Beyond question, theft is punished by your law, O Lord, and by the law written in human hearts, which not even sin itself can erase; for does any thief tolerate being robbed by another thief, even if he is rich and the other is driven by want? I was under no compulsion of need, unless a lack of moral sense can count as need, and a loathing for justice, and a greedy, full-fed love of sin. Yet I wanted to steal, and steal I did. I already had plenty of what I stole, and of much better quality too, and I had no desire to enjoy it when I resolved to steal it. I simply wanted to enjoy the theft for its own sake, and the sin. Close to our vineyard there was a pear tree laden with fruit. This fruit was not enticing, either in appearance or in flavor. We nasty lads went there to shake down the fruit and carry it off at dead of night, after prolonging our games out of doors until that late hour according to our abominable custom. We took enormous quantities, not to feast on ourselves but perhaps to throw to the pigs; we did eat a few, but that was not our motive: we derived pleasure from the deed simply because it was forbidden.

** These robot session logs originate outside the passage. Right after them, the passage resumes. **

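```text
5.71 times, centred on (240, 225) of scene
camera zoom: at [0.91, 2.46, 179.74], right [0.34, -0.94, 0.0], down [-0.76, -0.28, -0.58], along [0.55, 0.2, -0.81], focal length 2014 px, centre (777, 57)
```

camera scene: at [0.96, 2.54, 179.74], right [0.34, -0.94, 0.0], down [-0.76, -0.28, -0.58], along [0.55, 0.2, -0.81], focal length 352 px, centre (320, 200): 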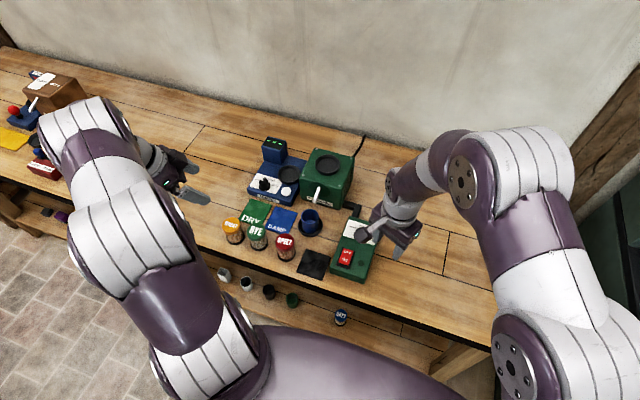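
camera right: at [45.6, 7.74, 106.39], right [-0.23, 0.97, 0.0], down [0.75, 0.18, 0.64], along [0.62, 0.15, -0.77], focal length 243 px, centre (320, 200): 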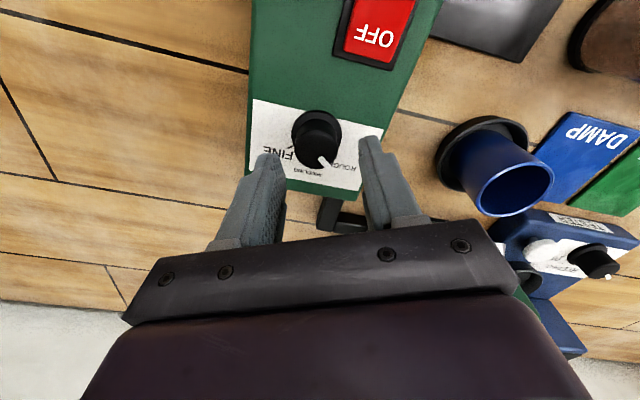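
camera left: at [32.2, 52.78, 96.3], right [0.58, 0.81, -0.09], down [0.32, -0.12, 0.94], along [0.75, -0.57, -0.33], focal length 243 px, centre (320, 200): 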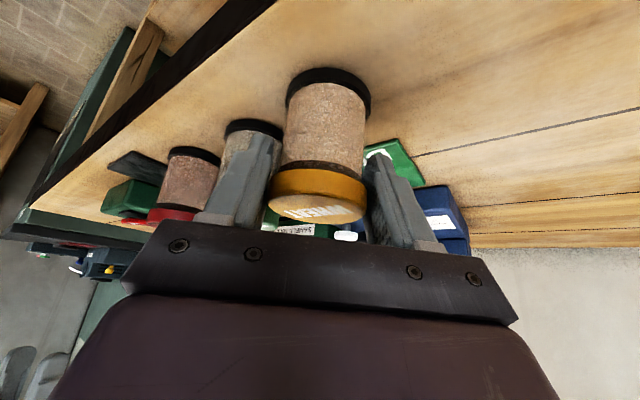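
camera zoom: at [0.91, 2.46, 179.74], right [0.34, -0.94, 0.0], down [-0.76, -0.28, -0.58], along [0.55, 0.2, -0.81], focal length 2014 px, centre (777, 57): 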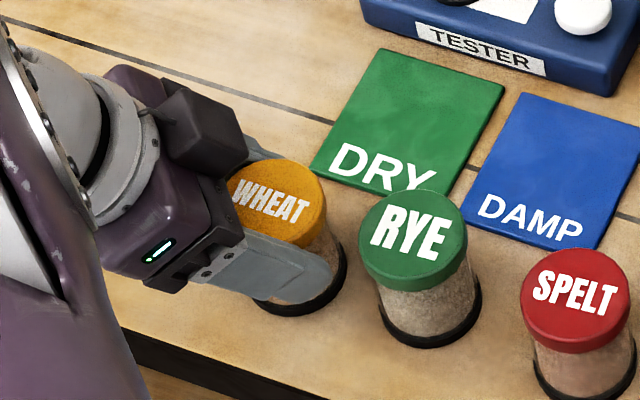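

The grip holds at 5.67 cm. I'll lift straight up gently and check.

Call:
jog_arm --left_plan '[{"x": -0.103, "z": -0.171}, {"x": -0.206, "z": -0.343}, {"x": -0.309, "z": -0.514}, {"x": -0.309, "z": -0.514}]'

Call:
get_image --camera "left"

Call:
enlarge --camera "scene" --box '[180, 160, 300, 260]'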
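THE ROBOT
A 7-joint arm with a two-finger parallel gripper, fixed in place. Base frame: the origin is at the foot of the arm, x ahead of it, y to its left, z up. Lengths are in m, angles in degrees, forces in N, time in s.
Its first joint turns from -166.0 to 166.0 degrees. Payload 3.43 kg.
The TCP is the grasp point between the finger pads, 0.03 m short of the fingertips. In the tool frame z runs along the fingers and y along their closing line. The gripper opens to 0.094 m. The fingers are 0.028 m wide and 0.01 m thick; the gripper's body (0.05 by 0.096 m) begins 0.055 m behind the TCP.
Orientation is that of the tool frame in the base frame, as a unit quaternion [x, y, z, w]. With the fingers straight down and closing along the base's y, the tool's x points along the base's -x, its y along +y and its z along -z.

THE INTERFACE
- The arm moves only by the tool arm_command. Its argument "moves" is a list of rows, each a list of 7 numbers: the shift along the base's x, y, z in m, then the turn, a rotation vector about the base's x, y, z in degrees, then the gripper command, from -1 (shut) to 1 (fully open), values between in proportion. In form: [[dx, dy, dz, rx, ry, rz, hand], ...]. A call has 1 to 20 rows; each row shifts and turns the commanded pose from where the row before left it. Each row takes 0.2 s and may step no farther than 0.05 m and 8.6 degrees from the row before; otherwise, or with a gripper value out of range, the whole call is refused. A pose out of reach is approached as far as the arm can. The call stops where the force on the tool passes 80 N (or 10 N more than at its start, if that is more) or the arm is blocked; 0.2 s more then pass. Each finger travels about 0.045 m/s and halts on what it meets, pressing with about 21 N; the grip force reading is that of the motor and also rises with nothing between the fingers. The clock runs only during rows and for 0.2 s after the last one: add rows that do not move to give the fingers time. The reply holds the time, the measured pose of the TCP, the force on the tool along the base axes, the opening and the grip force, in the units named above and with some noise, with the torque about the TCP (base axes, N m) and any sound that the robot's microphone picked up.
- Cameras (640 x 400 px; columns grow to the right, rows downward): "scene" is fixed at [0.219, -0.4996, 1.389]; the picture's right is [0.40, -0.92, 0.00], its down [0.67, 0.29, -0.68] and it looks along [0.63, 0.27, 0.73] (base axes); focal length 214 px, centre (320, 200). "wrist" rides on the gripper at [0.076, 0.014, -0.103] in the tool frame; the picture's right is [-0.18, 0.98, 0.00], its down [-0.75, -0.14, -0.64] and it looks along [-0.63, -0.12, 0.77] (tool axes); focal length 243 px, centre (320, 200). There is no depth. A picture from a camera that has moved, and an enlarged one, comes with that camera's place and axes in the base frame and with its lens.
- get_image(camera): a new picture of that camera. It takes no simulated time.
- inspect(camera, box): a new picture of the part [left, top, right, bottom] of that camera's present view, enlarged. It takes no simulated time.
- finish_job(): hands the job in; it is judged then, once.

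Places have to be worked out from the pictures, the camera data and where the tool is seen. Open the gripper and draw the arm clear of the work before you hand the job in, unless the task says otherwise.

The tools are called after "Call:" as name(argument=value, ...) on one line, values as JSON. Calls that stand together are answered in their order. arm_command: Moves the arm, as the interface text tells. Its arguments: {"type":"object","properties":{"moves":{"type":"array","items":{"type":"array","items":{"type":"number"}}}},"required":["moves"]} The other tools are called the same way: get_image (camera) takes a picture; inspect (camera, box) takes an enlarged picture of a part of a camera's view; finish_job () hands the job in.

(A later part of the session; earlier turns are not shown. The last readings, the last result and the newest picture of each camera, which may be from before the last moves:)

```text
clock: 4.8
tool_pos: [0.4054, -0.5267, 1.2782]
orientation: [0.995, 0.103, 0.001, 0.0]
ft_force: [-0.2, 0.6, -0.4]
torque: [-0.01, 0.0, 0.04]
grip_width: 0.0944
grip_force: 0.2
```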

The Law entices us to sin. The children in our classrooms are not by nature good, but by nature those deriving pleasure from forbidden deeds. Our task is not to beat this out of them, making outwardly obedient people; no, we have a much greater task, the task of leading them to repentance – literally, the turning of the heart toward the good. The repentant heart derives pleasure from the Word of God because He is good.

This task of ours, then, is more than teaching correct answers to exam questions. We are pedagogs; pedagogy is literally “child-leading.”

The themes in Augustine’s Confessions show us where and how the human child must be led.

 

One such theme is the restless heart, particularly seen in the famous phrase,

“Thou hast made us for Thyself, and our hearts are restless until they rest in Thee.”

 

Another theme is the scattered, empty soul, being wasted on worldly pleasures:

“Deafened by the clanking of my mortality . . . I wandered farther away from you and you let me go. I was tossed about and spilt out in my fornications; I flowed out and boiled over in them” (2.2.2)

“My life is a distention or distraction . . . dissipated in many ways upon many things” (11.29.39)

 

On the positive side is the theme of self-control, or continence:

“There appeared to me the chaste dignity of continence” (8.11.27)

“By continence we are gathered together and brought back to the One, from whom we have dissipated our being into many things” (10.29.40)

“In you may my scattered longings be gathered together” (10.40.67)

 

Another theme is clinging to the Good:

“See where a man’s feeble soul lies stricken when it does not cling to the solid support of truth” (4.14.23)

 

If we put these together, we have children in our care who were made for the praise of God, but who must learn to confess their sin to praise Him aright.

They are restless - literally restless, but also with a scattered heart, easily susceptible to distraction and squandering their gifts.

We take that restless heart and teach it self-control, and guide them to cling to the Good, i.e., to God Himself.

 

Training good habits, we also seek to undo their bad habits. He says,

“Disordered lust springs from a perverted will; when lust is pandered to, a habit is formed; when habit is not checked, it hardens into compulsion. These were like interlinking rings forming what I have described as a chain, and my harsh servitude used it to keep me under duress.”

This year we will encounter such compulsions in our students, springing from bad habits, originating in the perverted will. Can these compulsions be broken? Yes, and Augustine is exhibit A. For us to so help our children, we must seek the same help ourselves for our own disordered lusts. Our ultimate aim is not to prepare children for HS, but to bring them to the One who can heal their souls. Augustine says, “To Him my soul confesses, and He heals this soul that has sinned against Him.”

He made the souls that are under our care. This doctrine of Creation, Augustine teaches us, means every person has value.

“For You abandon nothing You have made.”

St. Augustine sets us this morning on the course of our year as pedagogs, leaders of children on the path to the Good. In this task the Word of God is central: Central to guiding restless hearts from their wandering, leading them toward continence and clinging to the good, forming habits, or better, the habitus of the heart that fears, loves, and trusts in God above all things.


Unlabeled citations are from Augustine’s Confessions.